Overview of capacitive couplings in windings

Abstract

The use of electrical machines (EMs) with variable-frequency drives (VFDs) results in electromagnetic interference (EMI). At high frequencies (HFs) of conducted EMI, the impedance of an EM insulation system fed from a VFD is small due to the parasitic capacitive couplings. Thus, the conducted EMI currents flow through the insulation into the other conductive parts of the machine or ground. This can cause damage to the insulation, accelerate corrosion and bearings, and influence other electrically and/or mechanically connected equipment in the system. In order to understand the phenomena of EMI and how to minimize it, one must understand parasitic capacitances in a VFD-cable-EM system. Many authors analyze the topic of parasitic capacitances of cables and machine's bearing capacitances. However, not many publications are focused on the detailed analysis of the windings. In most cases, the parasitic capacitances of the winding are represented as a part of a global equivalent RLC circuit. Some authors use simplified models such as solenoids, which are not adequate representatives of the actual winding topologies used in EMs. To date, not much attention is given to the actual distribution of parasitic capacitive couplings in the winding itself, especially for multi-layer coils.

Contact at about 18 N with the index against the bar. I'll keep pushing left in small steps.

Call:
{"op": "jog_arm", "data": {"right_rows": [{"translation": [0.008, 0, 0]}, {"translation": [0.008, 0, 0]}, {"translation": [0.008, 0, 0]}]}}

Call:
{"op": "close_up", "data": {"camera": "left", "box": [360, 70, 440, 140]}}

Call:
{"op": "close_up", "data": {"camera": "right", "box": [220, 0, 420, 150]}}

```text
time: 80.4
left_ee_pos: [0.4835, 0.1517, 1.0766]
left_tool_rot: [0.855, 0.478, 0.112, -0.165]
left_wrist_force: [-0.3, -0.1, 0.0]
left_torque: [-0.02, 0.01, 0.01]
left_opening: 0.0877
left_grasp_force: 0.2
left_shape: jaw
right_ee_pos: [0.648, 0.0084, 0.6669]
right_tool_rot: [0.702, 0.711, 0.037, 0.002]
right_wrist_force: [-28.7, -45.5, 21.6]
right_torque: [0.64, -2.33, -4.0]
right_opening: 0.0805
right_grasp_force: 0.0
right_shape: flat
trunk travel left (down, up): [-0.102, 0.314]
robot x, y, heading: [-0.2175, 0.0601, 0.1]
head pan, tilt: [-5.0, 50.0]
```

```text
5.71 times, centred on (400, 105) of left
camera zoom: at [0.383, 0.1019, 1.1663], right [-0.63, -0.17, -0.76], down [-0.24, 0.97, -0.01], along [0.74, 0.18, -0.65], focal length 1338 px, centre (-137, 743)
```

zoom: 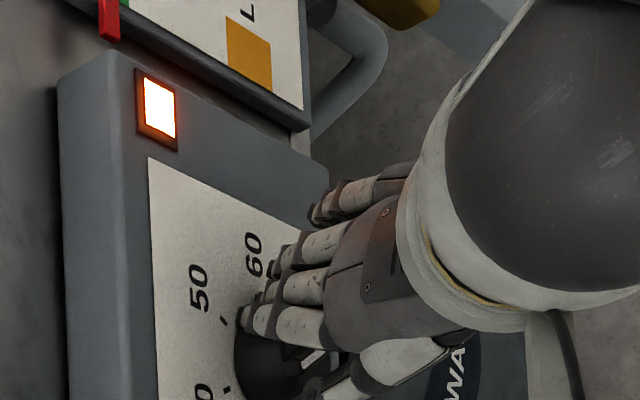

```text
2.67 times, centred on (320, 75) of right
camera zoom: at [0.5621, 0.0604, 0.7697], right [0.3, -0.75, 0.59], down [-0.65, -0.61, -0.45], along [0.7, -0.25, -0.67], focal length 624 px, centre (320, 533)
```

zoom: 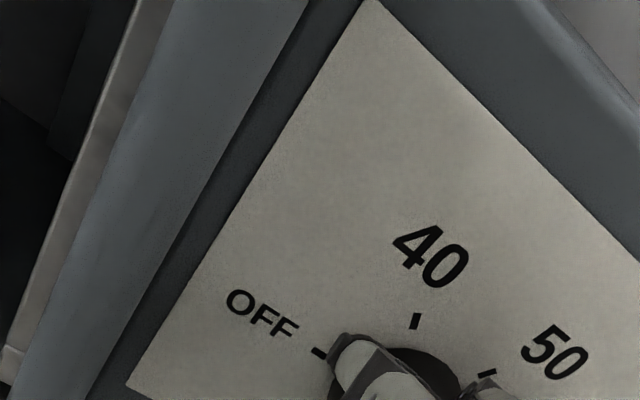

Therefore, it appears necessary to provide an overview of the models proposed in the literature and their implementation in the analysis of EMs. This paper presents capacitive couplings from the point of view of winding topology and conductor geometry, including insulation coating between conductors, and conductor and ground, which can be implemented in the winding equivalent RLC circuit, which can further be applied to analyze the machine's behavior at HFs. The discussion section at the end of this paper recommends further steps on how to determine the parasitic capacitive couplings in the future with more accuracy.